══ DATA SEGMENT ══
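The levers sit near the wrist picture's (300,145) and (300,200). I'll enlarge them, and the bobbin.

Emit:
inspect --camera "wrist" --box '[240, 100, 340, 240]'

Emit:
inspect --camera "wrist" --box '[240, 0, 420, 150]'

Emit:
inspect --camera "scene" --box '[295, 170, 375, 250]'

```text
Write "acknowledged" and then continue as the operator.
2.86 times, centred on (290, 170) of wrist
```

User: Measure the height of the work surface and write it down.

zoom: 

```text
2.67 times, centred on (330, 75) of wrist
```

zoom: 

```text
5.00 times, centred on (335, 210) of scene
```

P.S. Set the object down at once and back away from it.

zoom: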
═══
**INSTRUCTIONS TO FOLLOW:** Output the line that contains "User: Measure the", followed by every later line in the listing, with no line omitted and none added.

**CORRECT RESPONSE:**
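User: Measure the height of the work surface and write it down.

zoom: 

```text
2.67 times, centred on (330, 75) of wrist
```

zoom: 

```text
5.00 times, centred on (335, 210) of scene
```

P.S. Set the object down at once and back away from it.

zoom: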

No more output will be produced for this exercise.